As COP27 was progressing in Sharm El-Sheikh, Egypt, Vijay Vaitheeswaran, the global energy and climate innovation editor of The Economist, made a compelling observation. He said, “We will see a much stronger focus on how the energy industry itself can play a role as a decarboniser. It’s about, in my view, a grown-up way of understanding that the oil and gas is here to stay. A number of countries, especially emerging markets, are going to rely on it.”
This resonates strongly in India – a rich emerging market that caters to a population of 1.32 billion and is expanding. For countries such as ours, especially, understanding the true scope and potential of the traditional energy industry will be pivotal to long-term sustainable energy transition. Indeed, in this regard, COP27 has been heartening as the first UN Climate Change summit where oil and gas executives were welcomed to official proceedings.
With energy continuing to be central to the livelihoods of billions of people, switching off the tap is not an option; the real deal is to ensure that the energy sector transitions into a ‘clean regime’ and that is happening already. India has been unequivocal in this stance. It has always advocated for clean energy transition that does not stymie development, and this is reflected in the Long-Term Low Emission Development Strategy launched by Bhupender Yadav, Union Minister for Environment, Forest and Climate Change. This is also reflected in the nation’s commitment to the rational utilization of national resources with due regard to energy security.

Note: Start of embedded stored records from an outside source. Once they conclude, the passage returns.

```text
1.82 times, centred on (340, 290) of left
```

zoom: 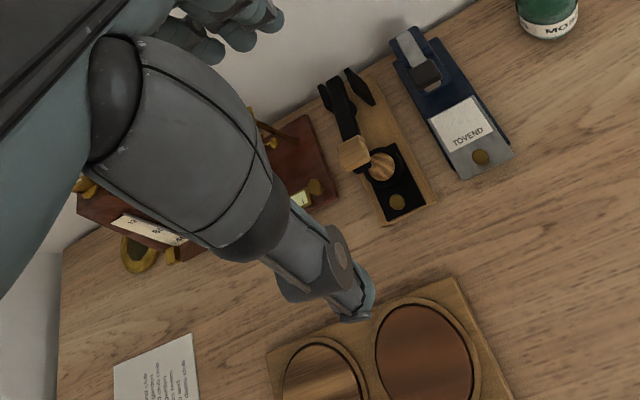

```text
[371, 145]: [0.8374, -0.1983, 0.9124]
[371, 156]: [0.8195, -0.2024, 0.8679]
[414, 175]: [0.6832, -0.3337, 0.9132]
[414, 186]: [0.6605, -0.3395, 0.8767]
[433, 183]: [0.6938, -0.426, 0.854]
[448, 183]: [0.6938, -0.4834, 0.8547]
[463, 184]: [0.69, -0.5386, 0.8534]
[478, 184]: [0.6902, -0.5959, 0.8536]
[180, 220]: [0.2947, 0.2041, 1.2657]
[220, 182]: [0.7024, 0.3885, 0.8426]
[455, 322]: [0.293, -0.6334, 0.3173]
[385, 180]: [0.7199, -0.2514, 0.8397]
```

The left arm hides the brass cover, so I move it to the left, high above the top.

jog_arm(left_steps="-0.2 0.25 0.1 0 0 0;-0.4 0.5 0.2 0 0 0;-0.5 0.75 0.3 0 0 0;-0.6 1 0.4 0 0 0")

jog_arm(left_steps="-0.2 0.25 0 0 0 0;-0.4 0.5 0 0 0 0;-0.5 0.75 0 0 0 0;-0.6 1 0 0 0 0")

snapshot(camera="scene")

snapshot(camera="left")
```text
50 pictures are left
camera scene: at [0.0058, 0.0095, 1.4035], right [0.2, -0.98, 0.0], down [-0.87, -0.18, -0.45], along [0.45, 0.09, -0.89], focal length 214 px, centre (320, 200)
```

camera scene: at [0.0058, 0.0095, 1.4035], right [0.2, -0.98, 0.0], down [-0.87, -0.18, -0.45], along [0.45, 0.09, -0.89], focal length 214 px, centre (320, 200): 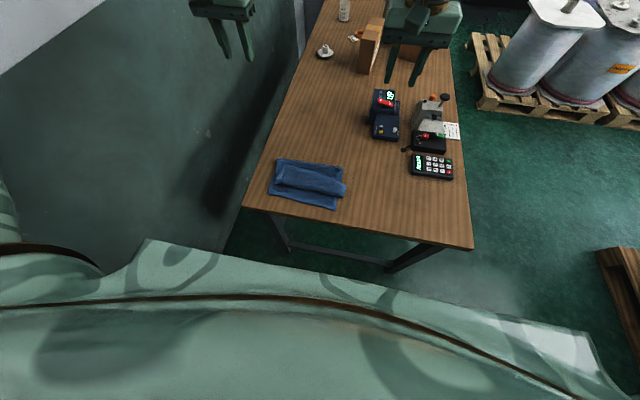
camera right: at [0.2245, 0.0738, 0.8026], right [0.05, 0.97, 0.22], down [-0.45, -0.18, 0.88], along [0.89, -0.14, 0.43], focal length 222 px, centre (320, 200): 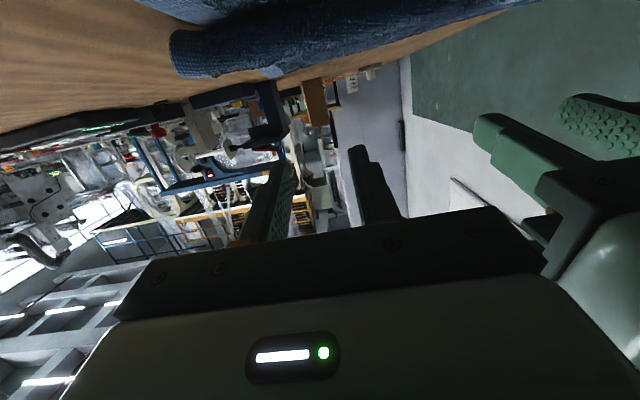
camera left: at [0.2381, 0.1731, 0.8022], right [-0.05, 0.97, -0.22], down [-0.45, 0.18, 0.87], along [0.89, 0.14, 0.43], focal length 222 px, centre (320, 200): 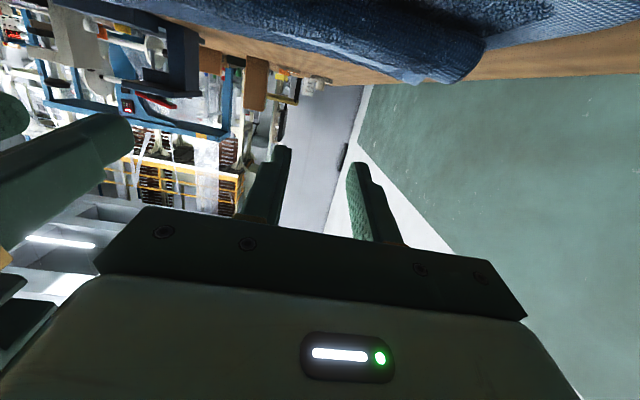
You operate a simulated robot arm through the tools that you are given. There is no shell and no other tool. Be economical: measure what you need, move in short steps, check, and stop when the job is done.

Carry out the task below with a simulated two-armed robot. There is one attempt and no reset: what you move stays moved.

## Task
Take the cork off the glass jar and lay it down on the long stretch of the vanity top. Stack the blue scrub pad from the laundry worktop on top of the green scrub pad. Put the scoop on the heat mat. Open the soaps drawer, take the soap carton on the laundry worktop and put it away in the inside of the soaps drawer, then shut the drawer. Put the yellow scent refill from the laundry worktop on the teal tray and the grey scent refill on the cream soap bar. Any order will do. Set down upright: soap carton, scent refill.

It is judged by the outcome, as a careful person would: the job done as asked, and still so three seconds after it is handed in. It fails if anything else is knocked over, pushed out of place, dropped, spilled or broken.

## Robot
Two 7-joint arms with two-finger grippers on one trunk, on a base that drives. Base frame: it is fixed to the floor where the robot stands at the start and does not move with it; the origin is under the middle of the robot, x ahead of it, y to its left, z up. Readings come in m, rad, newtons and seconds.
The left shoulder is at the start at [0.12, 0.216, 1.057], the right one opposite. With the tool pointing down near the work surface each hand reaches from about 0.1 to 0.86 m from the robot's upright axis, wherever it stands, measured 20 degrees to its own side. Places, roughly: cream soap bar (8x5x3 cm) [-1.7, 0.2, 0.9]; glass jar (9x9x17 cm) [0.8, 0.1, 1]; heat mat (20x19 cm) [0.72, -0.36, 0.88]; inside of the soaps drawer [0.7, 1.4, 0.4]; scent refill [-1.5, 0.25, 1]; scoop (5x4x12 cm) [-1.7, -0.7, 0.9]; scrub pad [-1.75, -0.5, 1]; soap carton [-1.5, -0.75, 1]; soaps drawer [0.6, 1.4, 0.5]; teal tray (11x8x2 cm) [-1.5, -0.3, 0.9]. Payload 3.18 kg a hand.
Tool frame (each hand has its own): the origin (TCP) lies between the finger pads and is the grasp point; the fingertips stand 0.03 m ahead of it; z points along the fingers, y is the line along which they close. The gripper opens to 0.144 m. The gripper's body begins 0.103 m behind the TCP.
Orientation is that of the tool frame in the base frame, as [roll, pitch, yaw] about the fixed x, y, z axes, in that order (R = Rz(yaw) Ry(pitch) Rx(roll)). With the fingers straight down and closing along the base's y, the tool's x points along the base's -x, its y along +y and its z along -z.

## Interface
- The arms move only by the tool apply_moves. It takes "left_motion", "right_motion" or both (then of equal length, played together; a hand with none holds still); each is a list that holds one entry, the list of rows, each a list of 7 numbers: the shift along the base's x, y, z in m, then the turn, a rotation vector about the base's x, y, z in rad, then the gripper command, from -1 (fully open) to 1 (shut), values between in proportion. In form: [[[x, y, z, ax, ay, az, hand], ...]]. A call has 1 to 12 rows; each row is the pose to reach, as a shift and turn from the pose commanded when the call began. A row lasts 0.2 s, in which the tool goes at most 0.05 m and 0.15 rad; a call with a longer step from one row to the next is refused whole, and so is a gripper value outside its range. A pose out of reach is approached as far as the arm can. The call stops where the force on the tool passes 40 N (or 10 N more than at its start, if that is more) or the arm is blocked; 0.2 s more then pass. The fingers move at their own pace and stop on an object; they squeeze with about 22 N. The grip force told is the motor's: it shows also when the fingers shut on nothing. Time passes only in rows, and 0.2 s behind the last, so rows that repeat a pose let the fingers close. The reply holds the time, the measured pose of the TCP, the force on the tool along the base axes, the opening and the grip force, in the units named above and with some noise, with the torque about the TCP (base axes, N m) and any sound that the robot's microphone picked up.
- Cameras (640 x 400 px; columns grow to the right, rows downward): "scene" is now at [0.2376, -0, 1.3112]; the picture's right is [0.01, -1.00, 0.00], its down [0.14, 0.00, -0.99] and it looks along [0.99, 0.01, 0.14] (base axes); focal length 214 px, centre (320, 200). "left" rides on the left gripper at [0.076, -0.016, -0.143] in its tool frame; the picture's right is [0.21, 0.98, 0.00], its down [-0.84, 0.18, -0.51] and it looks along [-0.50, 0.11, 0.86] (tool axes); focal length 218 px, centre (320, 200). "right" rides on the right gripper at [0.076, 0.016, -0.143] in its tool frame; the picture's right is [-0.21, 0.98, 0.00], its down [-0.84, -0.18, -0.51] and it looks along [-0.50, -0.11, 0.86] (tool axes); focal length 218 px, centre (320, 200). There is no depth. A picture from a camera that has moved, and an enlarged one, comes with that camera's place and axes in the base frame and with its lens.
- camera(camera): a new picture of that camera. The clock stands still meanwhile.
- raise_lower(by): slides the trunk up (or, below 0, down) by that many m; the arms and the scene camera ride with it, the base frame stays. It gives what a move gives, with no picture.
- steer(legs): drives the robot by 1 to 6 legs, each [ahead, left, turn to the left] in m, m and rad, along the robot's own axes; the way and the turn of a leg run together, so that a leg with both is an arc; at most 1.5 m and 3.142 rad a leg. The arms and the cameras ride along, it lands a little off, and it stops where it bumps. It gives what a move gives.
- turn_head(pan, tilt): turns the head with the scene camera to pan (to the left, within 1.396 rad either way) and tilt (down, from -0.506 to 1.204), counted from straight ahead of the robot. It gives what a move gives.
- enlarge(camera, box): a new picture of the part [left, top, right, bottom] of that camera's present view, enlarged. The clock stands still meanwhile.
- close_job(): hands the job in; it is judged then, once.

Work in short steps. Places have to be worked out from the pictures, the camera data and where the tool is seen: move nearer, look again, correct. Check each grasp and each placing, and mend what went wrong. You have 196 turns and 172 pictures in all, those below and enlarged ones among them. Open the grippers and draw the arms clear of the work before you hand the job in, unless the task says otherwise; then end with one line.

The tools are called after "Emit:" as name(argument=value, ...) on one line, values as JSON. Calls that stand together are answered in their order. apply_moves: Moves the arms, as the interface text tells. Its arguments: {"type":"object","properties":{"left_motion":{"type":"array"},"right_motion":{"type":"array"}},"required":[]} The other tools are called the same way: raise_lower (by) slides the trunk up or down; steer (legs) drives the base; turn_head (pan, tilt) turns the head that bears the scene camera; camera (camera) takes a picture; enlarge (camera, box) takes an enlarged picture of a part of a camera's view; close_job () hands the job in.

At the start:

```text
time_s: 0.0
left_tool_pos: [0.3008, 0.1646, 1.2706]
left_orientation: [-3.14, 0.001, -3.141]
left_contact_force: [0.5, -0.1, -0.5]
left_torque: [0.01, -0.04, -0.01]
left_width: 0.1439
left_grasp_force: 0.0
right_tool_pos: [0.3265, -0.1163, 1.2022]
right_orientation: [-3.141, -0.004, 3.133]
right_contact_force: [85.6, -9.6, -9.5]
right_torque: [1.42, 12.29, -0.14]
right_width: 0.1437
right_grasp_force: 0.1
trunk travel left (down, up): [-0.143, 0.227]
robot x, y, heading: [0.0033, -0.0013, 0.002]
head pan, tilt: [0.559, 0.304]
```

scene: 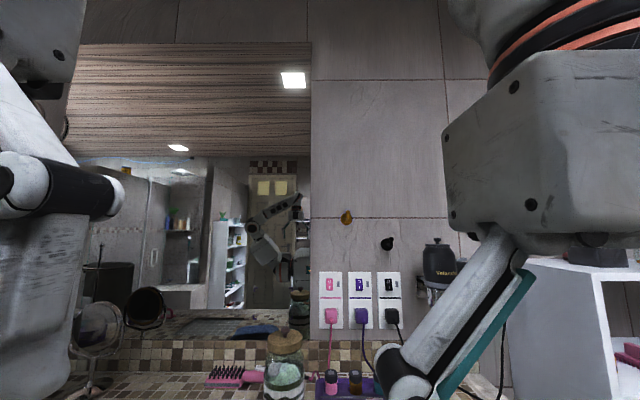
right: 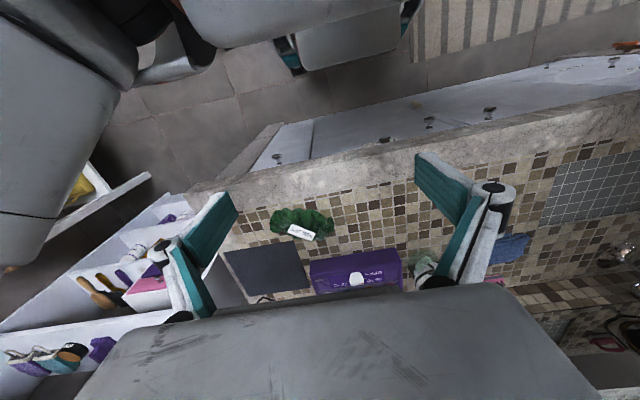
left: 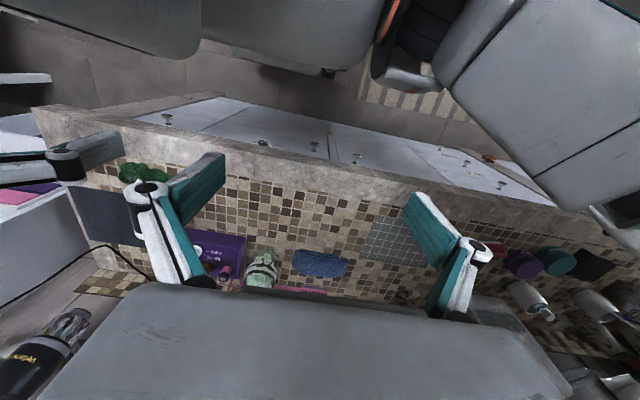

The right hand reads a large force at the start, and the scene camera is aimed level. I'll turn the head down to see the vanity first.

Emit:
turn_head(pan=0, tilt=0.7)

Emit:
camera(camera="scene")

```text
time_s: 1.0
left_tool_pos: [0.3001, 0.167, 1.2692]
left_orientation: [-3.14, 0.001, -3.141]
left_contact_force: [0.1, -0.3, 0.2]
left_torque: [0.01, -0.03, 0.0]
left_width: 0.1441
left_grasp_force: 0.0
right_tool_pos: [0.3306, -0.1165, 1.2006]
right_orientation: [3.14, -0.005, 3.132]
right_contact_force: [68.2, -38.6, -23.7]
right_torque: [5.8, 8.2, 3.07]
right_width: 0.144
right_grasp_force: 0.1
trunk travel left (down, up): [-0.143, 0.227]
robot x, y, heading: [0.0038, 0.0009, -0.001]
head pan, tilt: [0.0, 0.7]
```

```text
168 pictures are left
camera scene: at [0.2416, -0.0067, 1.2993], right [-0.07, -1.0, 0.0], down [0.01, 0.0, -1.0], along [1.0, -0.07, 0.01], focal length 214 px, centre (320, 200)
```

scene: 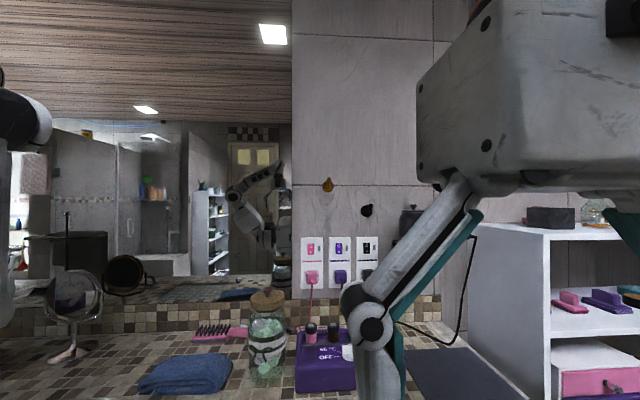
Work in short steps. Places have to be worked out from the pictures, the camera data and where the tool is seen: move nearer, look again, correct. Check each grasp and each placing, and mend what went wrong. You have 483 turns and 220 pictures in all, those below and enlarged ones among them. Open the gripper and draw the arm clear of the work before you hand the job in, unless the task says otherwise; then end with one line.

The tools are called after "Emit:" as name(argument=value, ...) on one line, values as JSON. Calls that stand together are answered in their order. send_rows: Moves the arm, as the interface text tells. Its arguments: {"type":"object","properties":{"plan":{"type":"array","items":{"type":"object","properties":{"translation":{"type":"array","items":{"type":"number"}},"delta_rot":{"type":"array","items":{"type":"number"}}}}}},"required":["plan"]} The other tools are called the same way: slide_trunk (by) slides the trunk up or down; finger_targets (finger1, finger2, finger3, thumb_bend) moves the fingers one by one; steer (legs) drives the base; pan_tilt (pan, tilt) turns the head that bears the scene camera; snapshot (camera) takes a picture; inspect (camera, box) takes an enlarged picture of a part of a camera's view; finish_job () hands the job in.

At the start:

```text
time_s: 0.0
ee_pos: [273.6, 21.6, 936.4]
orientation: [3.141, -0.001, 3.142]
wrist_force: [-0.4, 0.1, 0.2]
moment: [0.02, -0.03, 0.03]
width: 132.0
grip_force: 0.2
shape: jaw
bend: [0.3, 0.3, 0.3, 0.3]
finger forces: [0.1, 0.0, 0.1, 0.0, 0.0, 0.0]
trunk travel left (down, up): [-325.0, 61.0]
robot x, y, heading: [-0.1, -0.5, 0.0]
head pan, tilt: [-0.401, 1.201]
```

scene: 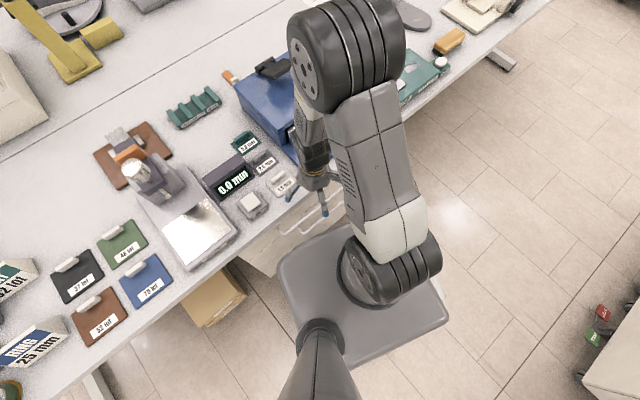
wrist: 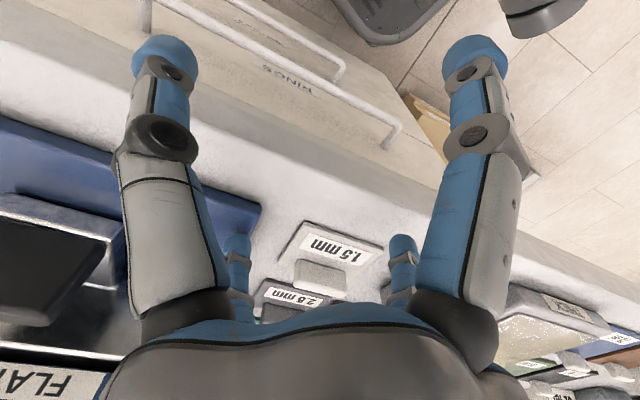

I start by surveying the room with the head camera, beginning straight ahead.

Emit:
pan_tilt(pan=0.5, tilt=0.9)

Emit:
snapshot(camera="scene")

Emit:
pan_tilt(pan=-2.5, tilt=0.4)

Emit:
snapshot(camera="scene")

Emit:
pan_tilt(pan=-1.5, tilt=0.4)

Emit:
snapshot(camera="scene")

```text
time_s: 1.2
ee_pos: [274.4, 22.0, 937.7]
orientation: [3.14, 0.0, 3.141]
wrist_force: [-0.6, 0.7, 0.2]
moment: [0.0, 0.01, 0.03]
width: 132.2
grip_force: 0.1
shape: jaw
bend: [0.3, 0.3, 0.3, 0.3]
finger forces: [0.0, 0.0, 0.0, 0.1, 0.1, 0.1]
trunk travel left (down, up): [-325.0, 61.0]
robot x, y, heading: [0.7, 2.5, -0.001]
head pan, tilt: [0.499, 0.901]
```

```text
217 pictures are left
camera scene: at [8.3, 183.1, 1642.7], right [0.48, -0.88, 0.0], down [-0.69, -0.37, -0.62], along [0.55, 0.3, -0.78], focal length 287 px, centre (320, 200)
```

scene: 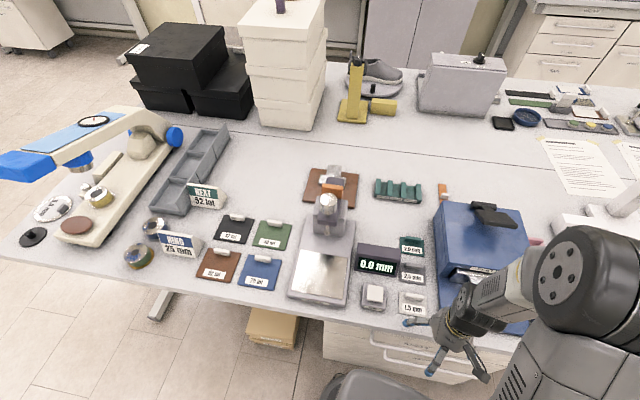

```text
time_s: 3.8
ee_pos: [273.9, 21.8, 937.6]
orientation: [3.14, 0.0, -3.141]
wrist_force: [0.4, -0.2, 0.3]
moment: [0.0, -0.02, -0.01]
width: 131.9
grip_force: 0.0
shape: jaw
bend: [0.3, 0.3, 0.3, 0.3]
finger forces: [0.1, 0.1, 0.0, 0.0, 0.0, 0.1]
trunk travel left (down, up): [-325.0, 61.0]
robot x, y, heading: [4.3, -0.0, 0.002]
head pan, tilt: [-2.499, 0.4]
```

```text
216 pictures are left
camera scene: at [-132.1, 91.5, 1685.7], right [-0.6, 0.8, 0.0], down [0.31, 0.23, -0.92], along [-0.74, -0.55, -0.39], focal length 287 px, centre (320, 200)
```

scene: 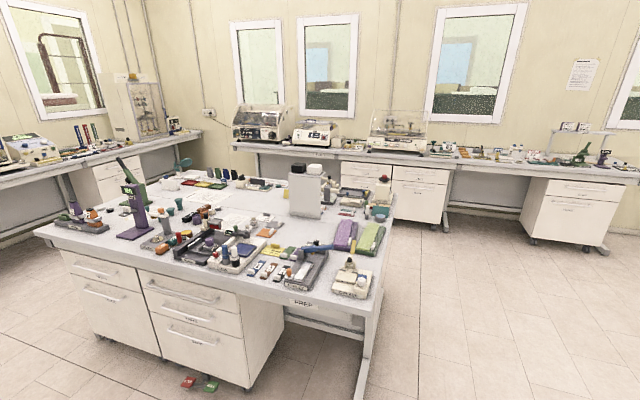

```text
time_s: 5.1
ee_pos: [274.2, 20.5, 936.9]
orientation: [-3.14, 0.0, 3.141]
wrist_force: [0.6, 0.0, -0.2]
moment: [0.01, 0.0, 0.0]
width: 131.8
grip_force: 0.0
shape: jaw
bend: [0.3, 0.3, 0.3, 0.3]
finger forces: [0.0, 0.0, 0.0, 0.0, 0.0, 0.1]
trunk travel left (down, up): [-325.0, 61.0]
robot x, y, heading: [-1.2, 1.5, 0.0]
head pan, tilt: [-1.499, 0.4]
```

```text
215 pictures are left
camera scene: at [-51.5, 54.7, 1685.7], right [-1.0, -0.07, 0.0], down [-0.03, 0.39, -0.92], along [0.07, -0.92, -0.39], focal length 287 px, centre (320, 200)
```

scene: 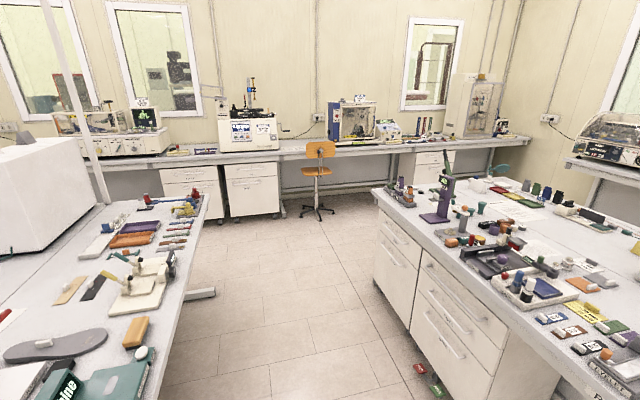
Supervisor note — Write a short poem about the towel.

What then would be the key takeaways for India – and the world – from COP27?
Energy security is central to climate progress
India’s position at COP27 is a message to the world – especially on the need to accept the realities of all developing nations – that low carbon development transition in the energy sector should not impact energy security, energy access and development. Energy security is not at odds with climate action as UAE’s Special Envoy for Climate Change, Dr Sultan Al Jaber observed, “We need maximum energy, minimum emissions.” For this, it is important to pursue all pathways, without wavering on the commitment to cut emissions of the current energy infrastructure – a position that Union Minister for Petroleum and Natural Gas Hardeep Singh Puri concurred to in a media interview.
Energy transition requires holistic solutions
The pathway to Net Zero requires an energy transition strategy that is holistic. In addition to embracing low-emission energy production pathways, supported by advanced technology that enhances the efficiency of operations, it is important to integrate the possibilities offered by solar, wind, geothermal and hydrogen. It is also important that we tap into nature-based solutions for decarbonization such as developing green belts, encouraging biodiversity growth and developing appropriate carbon sinks. The energy sector in India has already made commendable progress in this regard, especially in harnessing geothermal energy from repurposed wells, and converting pipelines to solar.